**DOCUMENT**
^^^^
Ed. Note: DC Water has tweeted: “Each of our customers pays the Impervious Area Charge (IAC) on their bill. Here’s the history behind it.”

“For years DC’s Combined Water and Sewer (CSS) system spewed sewerage into the Anacostia and Potomac Rivers and Rock Creek during heavy storms or snowmelts.

For years, beginning in the 1980s, my DC water bills informed me that I was paying charges to replace the CSS.

I doubt that any of that work was done before 2005.

Now there’s hell to pay.

Low-, middle-, and fixed-income families, senior citizens, churches and nonprofit organizations, and small businesses are paying the lion’s share of the clean-up costs–with ever-rising water bills.

So, kudos to NBC4 Investigative Reporter Jodie Fleischer for for shining a light on DC Water rates that threaten to drive residents off of their property.
^^^^
**SUPPLIED MATERIAL**
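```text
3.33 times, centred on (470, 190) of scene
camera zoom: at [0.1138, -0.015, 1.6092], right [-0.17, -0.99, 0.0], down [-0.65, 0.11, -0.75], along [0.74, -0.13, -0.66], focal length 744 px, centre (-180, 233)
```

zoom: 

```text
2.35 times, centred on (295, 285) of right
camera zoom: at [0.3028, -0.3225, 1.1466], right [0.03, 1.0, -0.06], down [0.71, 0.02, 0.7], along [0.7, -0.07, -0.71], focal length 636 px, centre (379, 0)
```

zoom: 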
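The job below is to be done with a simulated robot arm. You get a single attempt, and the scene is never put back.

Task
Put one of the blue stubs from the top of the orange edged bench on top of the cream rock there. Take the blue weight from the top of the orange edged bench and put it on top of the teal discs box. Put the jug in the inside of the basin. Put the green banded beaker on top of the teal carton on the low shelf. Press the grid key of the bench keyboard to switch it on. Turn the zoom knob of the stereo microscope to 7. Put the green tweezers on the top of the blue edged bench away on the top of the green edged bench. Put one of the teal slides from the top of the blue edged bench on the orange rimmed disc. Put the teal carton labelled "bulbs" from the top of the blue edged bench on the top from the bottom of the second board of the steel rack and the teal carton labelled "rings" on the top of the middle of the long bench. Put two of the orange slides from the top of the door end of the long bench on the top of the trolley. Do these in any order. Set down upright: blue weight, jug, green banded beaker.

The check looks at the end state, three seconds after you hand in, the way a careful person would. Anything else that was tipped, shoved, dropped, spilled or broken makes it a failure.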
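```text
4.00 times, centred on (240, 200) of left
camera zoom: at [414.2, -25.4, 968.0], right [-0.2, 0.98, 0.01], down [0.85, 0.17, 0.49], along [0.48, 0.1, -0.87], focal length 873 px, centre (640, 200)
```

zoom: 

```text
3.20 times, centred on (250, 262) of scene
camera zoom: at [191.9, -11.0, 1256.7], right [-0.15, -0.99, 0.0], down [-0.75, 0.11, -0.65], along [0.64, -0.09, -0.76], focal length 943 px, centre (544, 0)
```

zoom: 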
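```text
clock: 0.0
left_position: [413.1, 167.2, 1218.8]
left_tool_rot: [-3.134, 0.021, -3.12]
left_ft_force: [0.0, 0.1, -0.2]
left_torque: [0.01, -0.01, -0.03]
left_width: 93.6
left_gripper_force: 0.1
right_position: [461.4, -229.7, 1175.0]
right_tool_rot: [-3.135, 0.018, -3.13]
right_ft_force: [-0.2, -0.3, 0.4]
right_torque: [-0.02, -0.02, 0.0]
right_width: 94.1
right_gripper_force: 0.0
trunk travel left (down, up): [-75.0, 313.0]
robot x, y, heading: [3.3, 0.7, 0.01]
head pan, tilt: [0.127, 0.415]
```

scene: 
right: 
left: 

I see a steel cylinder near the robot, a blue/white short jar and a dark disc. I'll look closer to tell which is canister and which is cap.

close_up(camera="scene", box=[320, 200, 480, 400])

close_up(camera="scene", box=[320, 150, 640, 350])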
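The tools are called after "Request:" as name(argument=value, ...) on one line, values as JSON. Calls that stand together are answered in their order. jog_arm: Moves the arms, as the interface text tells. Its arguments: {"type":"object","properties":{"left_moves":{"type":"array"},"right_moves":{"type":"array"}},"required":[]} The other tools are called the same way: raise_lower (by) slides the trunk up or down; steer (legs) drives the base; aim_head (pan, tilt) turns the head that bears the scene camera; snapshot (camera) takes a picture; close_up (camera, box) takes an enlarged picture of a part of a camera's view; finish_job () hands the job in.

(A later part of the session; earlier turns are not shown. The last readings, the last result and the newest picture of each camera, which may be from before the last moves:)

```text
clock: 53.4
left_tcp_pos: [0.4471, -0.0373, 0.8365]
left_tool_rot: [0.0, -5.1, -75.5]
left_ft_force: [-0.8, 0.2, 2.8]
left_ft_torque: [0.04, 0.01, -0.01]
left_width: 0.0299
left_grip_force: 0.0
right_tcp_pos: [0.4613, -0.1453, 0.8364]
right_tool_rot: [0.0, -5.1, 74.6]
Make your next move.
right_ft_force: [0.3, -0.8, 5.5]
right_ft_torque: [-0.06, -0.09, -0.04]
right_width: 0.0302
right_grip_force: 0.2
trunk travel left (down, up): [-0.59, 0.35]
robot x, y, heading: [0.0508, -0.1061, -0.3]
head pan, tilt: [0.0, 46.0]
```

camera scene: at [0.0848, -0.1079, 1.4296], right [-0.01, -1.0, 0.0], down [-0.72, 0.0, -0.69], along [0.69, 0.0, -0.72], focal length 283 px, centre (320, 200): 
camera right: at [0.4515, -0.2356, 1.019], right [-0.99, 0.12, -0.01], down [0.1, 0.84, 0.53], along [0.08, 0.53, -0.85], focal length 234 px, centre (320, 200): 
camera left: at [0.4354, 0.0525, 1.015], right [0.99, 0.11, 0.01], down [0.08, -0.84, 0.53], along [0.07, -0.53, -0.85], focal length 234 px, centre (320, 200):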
^^^^
**INSTRUCTION**
Please continue the document.

**ANSWER**
At the heart of the problem is D.C. Water’s $ 2.6 billion system to stop the Combined Sewer System’s overflows from contaminating the Anacostia and Potomac Rivers and Rock Creek, by containing the effluent in a mammoth two-tunnel system and sending it to DC Water’s 153-acre Blue Plains wastewater treatment facility.

The system is funded by the Impervious Areas Charge (IAC) under a Clean Rivers Project created by a 2005 Consent Decree.

But why does St. Paul’s Rock Creek Parish Church cemetery — thick with trees and graves and few impervious roads — pay a $200,000 impervious Area Charge annually, comparable to the $209,000 paid by the Washington, DC Nationals Stadium?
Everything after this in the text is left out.